--- START ---
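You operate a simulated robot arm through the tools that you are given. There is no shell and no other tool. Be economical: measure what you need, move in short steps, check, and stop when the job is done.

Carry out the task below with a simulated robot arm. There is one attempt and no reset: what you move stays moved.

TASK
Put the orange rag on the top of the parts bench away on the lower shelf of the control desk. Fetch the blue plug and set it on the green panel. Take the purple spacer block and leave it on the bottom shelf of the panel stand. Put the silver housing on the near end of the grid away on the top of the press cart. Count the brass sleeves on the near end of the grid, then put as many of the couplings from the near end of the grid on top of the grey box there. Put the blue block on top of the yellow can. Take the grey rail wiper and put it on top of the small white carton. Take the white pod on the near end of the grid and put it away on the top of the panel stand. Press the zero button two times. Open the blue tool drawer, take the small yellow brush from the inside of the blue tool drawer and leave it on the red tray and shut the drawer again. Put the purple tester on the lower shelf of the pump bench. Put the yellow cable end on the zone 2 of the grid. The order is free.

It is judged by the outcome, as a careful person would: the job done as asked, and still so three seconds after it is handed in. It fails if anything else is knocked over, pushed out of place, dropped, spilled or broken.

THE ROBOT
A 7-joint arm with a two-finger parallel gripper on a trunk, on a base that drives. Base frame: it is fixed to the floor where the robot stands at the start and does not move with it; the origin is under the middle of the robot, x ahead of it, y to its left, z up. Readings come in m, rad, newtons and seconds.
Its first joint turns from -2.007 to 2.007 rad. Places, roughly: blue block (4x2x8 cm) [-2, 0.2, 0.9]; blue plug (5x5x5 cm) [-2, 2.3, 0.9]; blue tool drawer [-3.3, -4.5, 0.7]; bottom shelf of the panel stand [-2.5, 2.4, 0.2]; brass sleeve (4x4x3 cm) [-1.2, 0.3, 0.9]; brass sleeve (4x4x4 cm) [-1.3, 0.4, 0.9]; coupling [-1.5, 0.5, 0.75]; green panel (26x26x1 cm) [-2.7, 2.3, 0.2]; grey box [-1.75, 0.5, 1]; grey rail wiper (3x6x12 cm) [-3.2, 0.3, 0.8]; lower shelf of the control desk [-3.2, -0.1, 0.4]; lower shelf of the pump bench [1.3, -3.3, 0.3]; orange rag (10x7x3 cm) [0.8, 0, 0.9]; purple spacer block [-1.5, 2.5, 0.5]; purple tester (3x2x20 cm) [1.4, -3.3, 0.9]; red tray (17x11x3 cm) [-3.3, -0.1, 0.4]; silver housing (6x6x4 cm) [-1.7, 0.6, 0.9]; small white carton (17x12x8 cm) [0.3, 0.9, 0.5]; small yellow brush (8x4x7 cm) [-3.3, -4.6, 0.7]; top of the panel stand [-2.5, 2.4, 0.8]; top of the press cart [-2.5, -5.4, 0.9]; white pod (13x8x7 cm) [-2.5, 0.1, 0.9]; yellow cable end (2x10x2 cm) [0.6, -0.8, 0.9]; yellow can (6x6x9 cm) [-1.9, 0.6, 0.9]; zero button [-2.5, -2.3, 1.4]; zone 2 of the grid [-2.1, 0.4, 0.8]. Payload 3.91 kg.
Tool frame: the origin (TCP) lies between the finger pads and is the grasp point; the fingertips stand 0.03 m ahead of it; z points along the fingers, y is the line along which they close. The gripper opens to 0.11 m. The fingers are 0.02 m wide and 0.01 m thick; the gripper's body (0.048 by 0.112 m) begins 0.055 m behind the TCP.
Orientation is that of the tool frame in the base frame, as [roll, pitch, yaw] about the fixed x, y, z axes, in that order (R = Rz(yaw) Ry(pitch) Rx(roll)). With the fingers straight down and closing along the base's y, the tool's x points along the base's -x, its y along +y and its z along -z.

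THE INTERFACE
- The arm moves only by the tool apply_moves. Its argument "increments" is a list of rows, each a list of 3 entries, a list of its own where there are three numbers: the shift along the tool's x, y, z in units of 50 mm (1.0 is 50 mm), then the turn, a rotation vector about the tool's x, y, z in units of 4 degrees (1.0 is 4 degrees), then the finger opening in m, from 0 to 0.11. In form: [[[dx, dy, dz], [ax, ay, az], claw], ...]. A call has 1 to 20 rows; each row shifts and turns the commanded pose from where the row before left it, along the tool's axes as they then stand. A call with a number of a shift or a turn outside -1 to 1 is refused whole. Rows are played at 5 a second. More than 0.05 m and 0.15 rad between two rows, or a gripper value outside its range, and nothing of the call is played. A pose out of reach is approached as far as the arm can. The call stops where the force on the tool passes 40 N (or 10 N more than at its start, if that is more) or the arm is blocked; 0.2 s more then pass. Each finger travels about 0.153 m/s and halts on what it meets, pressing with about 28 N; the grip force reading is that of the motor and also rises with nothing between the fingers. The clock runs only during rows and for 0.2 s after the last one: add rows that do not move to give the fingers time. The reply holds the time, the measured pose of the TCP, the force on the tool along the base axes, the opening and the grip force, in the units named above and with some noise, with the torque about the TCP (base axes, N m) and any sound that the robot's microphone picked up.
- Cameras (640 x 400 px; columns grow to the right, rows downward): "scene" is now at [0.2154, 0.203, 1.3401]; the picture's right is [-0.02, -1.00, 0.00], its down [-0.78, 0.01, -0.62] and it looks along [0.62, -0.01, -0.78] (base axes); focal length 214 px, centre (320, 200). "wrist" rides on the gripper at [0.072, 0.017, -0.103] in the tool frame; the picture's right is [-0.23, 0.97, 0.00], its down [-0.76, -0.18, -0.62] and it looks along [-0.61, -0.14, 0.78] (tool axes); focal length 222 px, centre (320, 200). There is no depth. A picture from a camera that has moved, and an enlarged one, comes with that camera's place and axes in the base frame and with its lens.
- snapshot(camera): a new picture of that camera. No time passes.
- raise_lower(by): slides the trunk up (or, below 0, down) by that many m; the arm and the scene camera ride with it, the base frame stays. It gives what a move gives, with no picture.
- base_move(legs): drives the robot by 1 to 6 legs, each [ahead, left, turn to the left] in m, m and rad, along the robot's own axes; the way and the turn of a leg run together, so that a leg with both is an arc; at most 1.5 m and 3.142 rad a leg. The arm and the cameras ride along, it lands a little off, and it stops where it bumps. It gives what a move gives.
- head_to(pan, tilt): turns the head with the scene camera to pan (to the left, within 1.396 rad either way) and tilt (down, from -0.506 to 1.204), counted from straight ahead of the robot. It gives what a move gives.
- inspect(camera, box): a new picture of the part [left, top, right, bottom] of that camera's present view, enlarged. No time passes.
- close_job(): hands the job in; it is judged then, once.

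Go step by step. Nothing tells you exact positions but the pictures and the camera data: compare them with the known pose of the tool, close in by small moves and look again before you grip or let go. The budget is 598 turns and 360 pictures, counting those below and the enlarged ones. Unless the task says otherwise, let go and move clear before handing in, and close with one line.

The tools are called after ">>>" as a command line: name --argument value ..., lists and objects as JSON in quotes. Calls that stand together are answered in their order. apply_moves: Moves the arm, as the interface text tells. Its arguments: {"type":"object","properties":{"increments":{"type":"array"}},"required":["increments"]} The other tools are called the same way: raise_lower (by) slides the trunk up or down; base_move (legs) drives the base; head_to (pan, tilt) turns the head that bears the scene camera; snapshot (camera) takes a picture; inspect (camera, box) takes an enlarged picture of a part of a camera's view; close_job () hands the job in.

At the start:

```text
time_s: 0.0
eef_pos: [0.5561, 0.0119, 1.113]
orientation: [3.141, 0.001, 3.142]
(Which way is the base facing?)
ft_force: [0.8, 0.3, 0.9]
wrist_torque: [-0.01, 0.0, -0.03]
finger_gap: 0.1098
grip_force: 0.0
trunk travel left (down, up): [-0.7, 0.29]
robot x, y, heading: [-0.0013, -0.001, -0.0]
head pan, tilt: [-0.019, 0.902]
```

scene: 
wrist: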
--- END ---
[GIVEN INSTRUCTION]
Recopy the whole listing exactly.

[RESPONSE FOR THIS EXERCISE]
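You operate a simulated robot arm through the tools that you are given. There is no shell and no other tool. Be economical: measure what you need, move in short steps, check, and stop when the job is done.

Carry out the task below with a simulated robot arm. There is one attempt and no reset: what you move stays moved.

TASK
Put the orange rag on the top of the parts bench away on the lower shelf of the control desk. Fetch the blue plug and set it on the green panel. Take the purple spacer block and leave it on the bottom shelf of the panel stand. Put the silver housing on the near end of the grid away on the top of the press cart. Count the brass sleeves on the near end of the grid, then put as many of the couplings from the near end of the grid on top of the grey box there. Put the blue block on top of the yellow can. Take the grey rail wiper and put it on top of the small white carton. Take the white pod on the near end of the grid and put it away on the top of the panel stand. Press the zero button two times. Open the blue tool drawer, take the small yellow brush from the inside of the blue tool drawer and leave it on the red tray and shut the drawer again. Put the purple tester on the lower shelf of the pump bench. Put the yellow cable end on the zone 2 of the grid. The order is free.

It is judged by the outcome, as a careful person would: the job done as asked, and still so three seconds after it is handed in. It fails if anything else is knocked over, pushed out of place, dropped, spilled or broken.

THE ROBOT
A 7-joint arm with a two-finger parallel gripper on a trunk, on a base that drives. Base frame: it is fixed to the floor where the robot stands at the start and does not move with it; the origin is under the middle of the robot, x ahead of it, y to its left, z up. Readings come in m, rad, newtons and seconds.
Its first joint turns from -2.007 to 2.007 rad. Places, roughly: blue block (4x2x8 cm) [-2, 0.2, 0.9]; blue plug (5x5x5 cm) [-2, 2.3, 0.9]; blue tool drawer [-3.3, -4.5, 0.7]; bottom shelf of the panel stand [-2.5, 2.4, 0.2]; brass sleeve (4x4x3 cm) [-1.2, 0.3, 0.9]; brass sleeve (4x4x4 cm) [-1.3, 0.4, 0.9]; coupling [-1.5, 0.5, 0.75]; green panel (26x26x1 cm) [-2.7, 2.3, 0.2]; grey box [-1.75, 0.5, 1]; grey rail wiper (3x6x12 cm) [-3.2, 0.3, 0.8]; lower shelf of the control desk [-3.2, -0.1, 0.4]; lower shelf of the pump bench [1.3, -3.3, 0.3]; orange rag (10x7x3 cm) [0.8, 0, 0.9]; purple spacer block [-1.5, 2.5, 0.5]; purple tester (3x2x20 cm) [1.4, -3.3, 0.9]; red tray (17x11x3 cm) [-3.3, -0.1, 0.4]; silver housing (6x6x4 cm) [-1.7, 0.6, 0.9]; small white carton (17x12x8 cm) [0.3, 0.9, 0.5]; small yellow brush (8x4x7 cm) [-3.3, -4.6, 0.7]; top of the panel stand [-2.5, 2.4, 0.8]; top of the press cart [-2.5, -5.4, 0.9]; white pod (13x8x7 cm) [-2.5, 0.1, 0.9]; yellow cable end (2x10x2 cm) [0.6, -0.8, 0.9]; yellow can (6x6x9 cm) [-1.9, 0.6, 0.9]; zero button [-2.5, -2.3, 1.4]; zone 2 of the grid [-2.1, 0.4, 0.8]. Payload 3.91 kg.
Tool frame: the origin (TCP) lies between the finger pads and is the grasp point; the fingertips stand 0.03 m ahead of it; z points along the fingers, y is the line along which they close. The gripper opens to 0.11 m. The fingers are 0.02 m wide and 0.01 m thick; the gripper's body (0.048 by 0.112 m) begins 0.055 m behind the TCP.
Orientation is that of the tool frame in the base frame, as [roll, pitch, yaw] about the fixed x, y, z axes, in that order (R = Rz(yaw) Ry(pitch) Rx(roll)). With the fingers straight down and closing along the base's y, the tool's x points along the base's -x, its y along +y and its z along -z.

THE INTERFACE
- The arm moves only by the tool apply_moves. Its argument "increments" is a list of rows, each a list of 3 entries, a list of its own where there are three numbers: the shift along the tool's x, y, z in units of 50 mm (1.0 is 50 mm), then the turn, a rotation vector about the tool's x, y, z in units of 4 degrees (1.0 is 4 degrees), then the finger opening in m, from 0 to 0.11. In form: [[[dx, dy, dz], [ax, ay, az], claw], ...]. A call has 1 to 20 rows; each row shifts and turns the commanded pose from where the row before left it, along the tool's axes as they then stand. A call with a number of a shift or a turn outside -1 to 1 is refused whole. Rows are played at 5 a second. More than 0.05 m and 0.15 rad between two rows, or a gripper value outside its range, and nothing of the call is played. A pose out of reach is approached as far as the arm can. The call stops where the force on the tool passes 40 N (or 10 N more than at its start, if that is more) or the arm is blocked; 0.2 s more then pass. Each finger travels about 0.153 m/s and halts on what it meets, pressing with about 28 N; the grip force reading is that of the motor and also rises with nothing between the fingers. The clock runs only during rows and for 0.2 s after the last one: add rows that do not move to give the fingers time. The reply holds the time, the measured pose of the TCP, the force on the tool along the base axes, the opening and the grip force, in the units named above and with some noise, with the torque about the TCP (base axes, N m) and any sound that the robot's microphone picked up.
- Cameras (640 x 400 px; columns grow to the right, rows downward): "scene" is now at [0.2154, 0.203, 1.3401]; the picture's right is [-0.02, -1.00, 0.00], its down [-0.78, 0.01, -0.62] and it looks along [0.62, -0.01, -0.78] (base axes); focal length 214 px, centre (320, 200). "wrist" rides on the gripper at [0.072, 0.017, -0.103] in the tool frame; the picture's right is [-0.23, 0.97, 0.00], its down [-0.76, -0.18, -0.62] and it looks along [-0.61, -0.14, 0.78] (tool axes); focal length 222 px, centre (320, 200). There is no depth. A picture from a camera that has moved, and an enlarged one, comes with that camera's place and axes in the base frame and with its lens.
- snapshot(camera): a new picture of that camera. No time passes.
- raise_lower(by): slides the trunk up (or, below 0, down) by that many m; the arm and the scene camera ride with it, the base frame stays. It gives what a move gives, with no picture.
- base_move(legs): drives the robot by 1 to 6 legs, each [ahead, left, turn to the left] in m, m and rad, along the robot's own axes; the way and the turn of a leg run together, so that a leg with both is an arc; at most 1.5 m and 3.142 rad a leg. The arm and the cameras ride along, it lands a little off, and it stops where it bumps. It gives what a move gives.
- head_to(pan, tilt): turns the head with the scene camera to pan (to the left, within 1.396 rad either way) and tilt (down, from -0.506 to 1.204), counted from straight ahead of the robot. It gives what a move gives.
- inspect(camera, box): a new picture of the part [left, top, right, bottom] of that camera's present view, enlarged. No time passes.
- close_job(): hands the job in; it is judged then, once.

Go step by step. Nothing tells you exact positions but the pictures and the camera data: compare them with the known pose of the tool, close in by small moves and look again before you grip or let go. The budget is 598 turns and 360 pictures, counting those below and the enlarged ones. Unless the task says otherwise, let go and move clear before handing in, and close with one line.

The tools are called after ">>>" as a command line: name --argument value ..., lists and objects as JSON in quotes. Calls that stand together are answered in their order. apply_moves: Moves the arm, as the interface text tells. Its arguments: {"type":"object","properties":{"increments":{"type":"array"}},"required":["increments"]} The other tools are called the same way: raise_lower (by) slides the trunk up or down; base_move (legs) drives the base; head_to (pan, tilt) turns the head that bears the scene camera; snapshot (camera) takes a picture; inspect (camera, box) takes an enlarged picture of a part of a camera's view; close_job () hands the job in.

At the start:

```text
time_s: 0.0
eef_pos: [0.5561, 0.0119, 1.113]
orientation: [3.141, 0.001, 3.142]
(Which way is the base facing?)
ft_force: [0.8, 0.3, 0.9]
wrist_torque: [-0.01, 0.0, -0.03]
finger_gap: 0.1098
grip_force: 0.0
trunk travel left (down, up): [-0.7, 0.29]
robot x, y, heading: [-0.0013, -0.001, -0.0]
head pan, tilt: [-0.019, 0.902]
```

scene: 
wrist: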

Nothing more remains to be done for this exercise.